══ STORED DATA

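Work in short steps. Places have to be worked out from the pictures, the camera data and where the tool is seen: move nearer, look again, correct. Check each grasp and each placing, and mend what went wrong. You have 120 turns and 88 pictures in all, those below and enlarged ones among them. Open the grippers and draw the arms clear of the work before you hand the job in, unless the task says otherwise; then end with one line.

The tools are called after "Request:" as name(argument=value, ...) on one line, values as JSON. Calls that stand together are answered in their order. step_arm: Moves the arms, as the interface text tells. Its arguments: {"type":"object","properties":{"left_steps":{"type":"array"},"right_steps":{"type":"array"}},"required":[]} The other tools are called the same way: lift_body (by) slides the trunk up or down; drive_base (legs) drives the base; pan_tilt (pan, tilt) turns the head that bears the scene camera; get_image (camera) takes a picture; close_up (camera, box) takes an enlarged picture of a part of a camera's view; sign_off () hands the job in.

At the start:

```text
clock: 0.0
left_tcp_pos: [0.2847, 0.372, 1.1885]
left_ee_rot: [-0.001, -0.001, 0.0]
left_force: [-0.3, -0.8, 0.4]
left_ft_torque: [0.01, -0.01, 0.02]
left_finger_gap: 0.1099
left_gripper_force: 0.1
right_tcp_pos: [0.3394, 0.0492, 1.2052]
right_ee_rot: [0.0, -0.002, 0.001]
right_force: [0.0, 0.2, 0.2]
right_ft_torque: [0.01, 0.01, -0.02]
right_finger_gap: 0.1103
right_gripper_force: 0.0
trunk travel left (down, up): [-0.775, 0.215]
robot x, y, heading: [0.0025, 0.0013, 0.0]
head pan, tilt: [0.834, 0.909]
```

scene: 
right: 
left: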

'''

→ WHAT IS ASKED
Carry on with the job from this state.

════
══ TEXT EXTRACT

Saturday, December 03, 2005

“Rule of Thumb” Rescued From Ignominy

As a would-be dispenser of practical advice, I have often used the expression “rule of thumb.” Some feminists have argued that the phrase should be dropped, though, because it referred to a rule of English common law that a man could beat his wife if he did not use a stick thicker than his thumb. For example, former National Organization for Women president Patricia Ireland asserts this as fact in the widely seen PBS documentary, “Marriage: Is It More Than a Piece of Paper?”

I am happy to report that this is an inaccurate folk etymology. Indeed, even its appearance in discussions of English common law treat it as a folk belief which was not validated by the law. The one judge who is said to have articulated that standard from the bench may not even have uttered any sentiment so “ungentlemanly.”

The notion that rule of thumb is a wife-beating “fact” seems to have become widely reported only in the 1970s – the very time that Patricia Ireland probably heard it.

Friday, December 02, 2005

The Education Crossover in Divorce Attitudes

In the 1970s, college graduates had more liberal attitudes toward divorce than less-educated people did. Today, college graduates have more conservative attitudes toward divorce than less-educated people do. The crossover seems to have happened in the late 1990s, according to research by Steven Martin and Sangeeta Parashar that I mentioned yesterday. Yet this is not because college graduates are generally more conservative today than less educated people are – quite the contrary. So what accounts for the change, and what does it mean?

Martin and Parashar measured responses from 1974 to 2002 on the nationally representative General Social Survey. The GSS asked, “Should divorce in this country be easier or more difficult to obtain than it is now?” College graduates once were more likely than high-school educated Americans to say yes; now they are more likely to say no. This crossover is more pronounced among women than among men.

At the first explosion of women’s economic opportunities in the 1970s, the big spike in divorce in that era was explained by women’s economic independence from men, as well as a general liberalizing of all attitudes. The standard expectation then, and probably the norm still today, is that marriage will continue to decline because women are free to live as individuals. Today, though, women are even more economically independent, but it is the most financially secure women who most favor tightening divorce laws.

The key variable that Martin and Parashar identify is that female college graduates were less likely to be married in the 1970s than their less-educated peers, and now they are significantly more likely to be married than the high-school-only group. Even the not-yet-married college women want and expect to marry, more than their unmarried and less-educated peers. And it is the unmarried college graduates who most clearly want divorce to be tougher, so it is not the experience of marriage itself that makes the difference. Martin and Parashar’s bottom line:

Our best answer is that across the time period 1974 to 2002, conservative attitudes and values gradually became a less important predictor of attitudes toward divorce, while family structure variables became, if anything, more important predictors of attitudes toward divorce.


Martin and Parashar think that divorce costs college graduates more, especially in lost family income. Moreover, as I noted previously, collegians are more likely to know the new social science research showing the great advantages of marriage, and the huge costs of divorce.

════

→ WHAT IS ASKED
Your answer continues the text extract from its final sentence.

→ RESPONSE
I think there is another possible explanation of why liberals, as well as conservatives, would want tougher divorce laws. This would explain why political values don’t predict divorce attitudes as well as they used to, without making them irrelevant to the question.

Martin and Parashar found that in the 1970s, people who were personally conservative were more likely to favor more restrictive divorce laws. Today, people who are conservative and many people who are liberal favor more divorce restrictions. This might mean that values matter less. Or it might mean that values matter just as much as ever in how people approach their own marriages and their own ideas about divorce. It is the facts in the rest of the world that have changed. Divorce is much easier to get now than in 1974, so favoring divorce restriction now is not as conservative a position as it was then. Educated opinion then was very optimistic that easy divorce would mean happier marriages and happier kids. Today, educated people know that the social effect of an easy divorce culture has been just the opposite. This might make liberals join conservatives in wanting to reduce divorce in society, even if their personal approach to their own marriages is as liberal as that of their 1970s counterparts. Values still matter, but the facts have changed. And educated people know the facts better.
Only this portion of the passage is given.